__TEXT__.
===

A group of whole and sliced pickles arranged on a black background, photographed under studio lighting. The glossy textures and rich green hues make this image suitable for commercial packaging, food marketing, or editorial use focused on condiments, snacks, or deli food.

Today is International Pickle Day.

Because at some point, we decided pickles deserved a global platform.

And honestly, that tracks. Pickles show up everywhere. Not always the same, not always even close, but the idea holds. Take something fresh, preserve it, transform it, and give it time.

In the U.S., it usually lands here, cucumbers, brine, salt, sometimes vinegar, sometimes garlic, sometimes a little bite. The kind you get stacked next to sandwiches, burgers, or just eaten straight out of the container when no one’s paying attention.

But step outside that and it shifts quickly. Europe leans into sharper, more acidic versions. The Middle East brings in spices and different vegetables entirely. Asia pushes into fermented territory that’s deeper and more complex. Same concept, different outcomes.

That’s what makes it “international.”

This photograph keeps it simple. Whole pickles and slices, nothing styled, nothing adjusted, just taken as they are and placed onto a black background. The texture, the surface, the variation in color, that’s the entire point.

No garnish needed.

More at https://www.secondfocus.com


Yesterday was National Eat What You Want Day

“Burger Ascension” captures the chaos and indulgence of two stacked In-N-Out 4×4 burgers, their messy layers of juicy beef patties, melted cheese oozing from the edges, fresh lettuce, tomato, onion, and signature spread spilling out from toasted buns. Photographed against a jet-black background, the towering composition highlights the raw, un-styled nature of the burgers—taken straight from the bag and placed directly into the spotlight. It’s a testament to the irresistible appeal of fast food culture.

Yesterday was National Eat What You Want Day.

I actually spent some time going through all of the food photographs on my website trying to decide what I would use. First realization was just how much is there now. Second was that there were many choices.

That slowed me down enough that the day passed without a post.

So this is late, but the choice is clear.

If it’s really about eating what you want, then for me it comes down to a cheeseburger. Not a small one. Something stacked, excessive, and a little out of proportion.

No explanation needed.

Just the object, isolated on a black background, exactly as it is.

===

__DESCRIPTION OF THE TASK__. Please copy out the portion of the text from "Today is International" to "one’s paying attention." without changes.

===

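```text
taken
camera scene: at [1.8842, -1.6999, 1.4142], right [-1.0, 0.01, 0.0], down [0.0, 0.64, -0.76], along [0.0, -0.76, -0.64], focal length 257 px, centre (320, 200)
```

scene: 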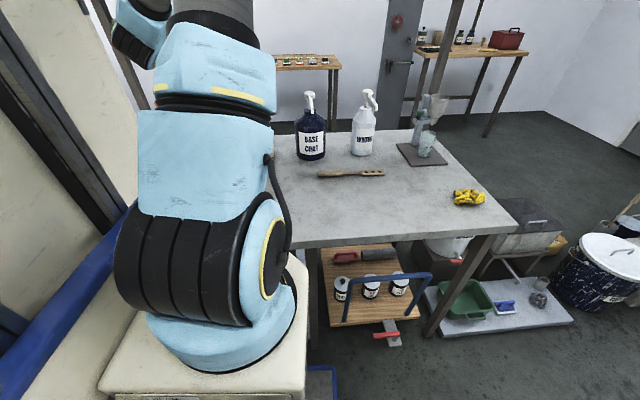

===

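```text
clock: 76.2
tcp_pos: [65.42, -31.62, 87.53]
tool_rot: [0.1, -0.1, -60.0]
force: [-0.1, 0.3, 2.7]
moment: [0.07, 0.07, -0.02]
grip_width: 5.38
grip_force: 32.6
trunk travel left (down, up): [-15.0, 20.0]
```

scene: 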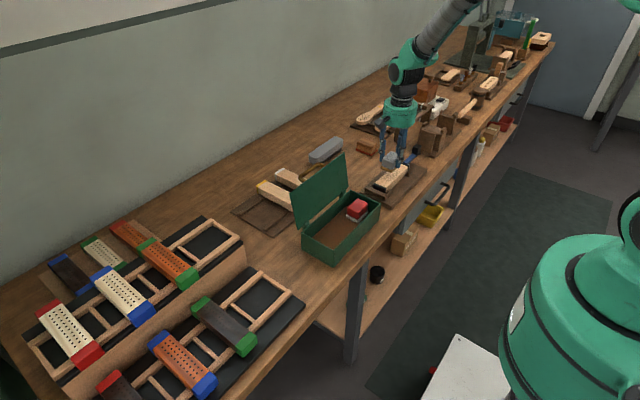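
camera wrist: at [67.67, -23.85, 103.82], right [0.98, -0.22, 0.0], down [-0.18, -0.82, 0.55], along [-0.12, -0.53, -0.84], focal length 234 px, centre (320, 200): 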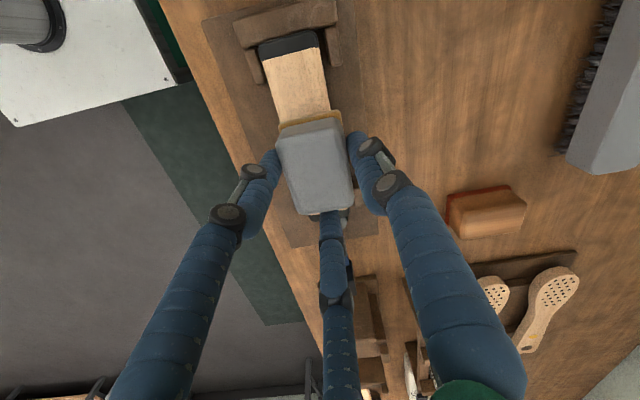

===

__TASK SOLUTION__.
Today is International Pickle Day.

Because at some point, we decided pickles deserved a global platform.

And honestly, that tracks. Pickles show up everywhere. Not always the same, not always even close, but the idea holds. Take something fresh, preserve it, transform it, and give it time.

In the U.S., it usually lands here, cucumbers, brine, salt, sometimes vinegar, sometimes garlic, sometimes a little bite. The kind you get stacked next to sandwiches, burgers, or just eaten straight out of the container when no one’s paying attention.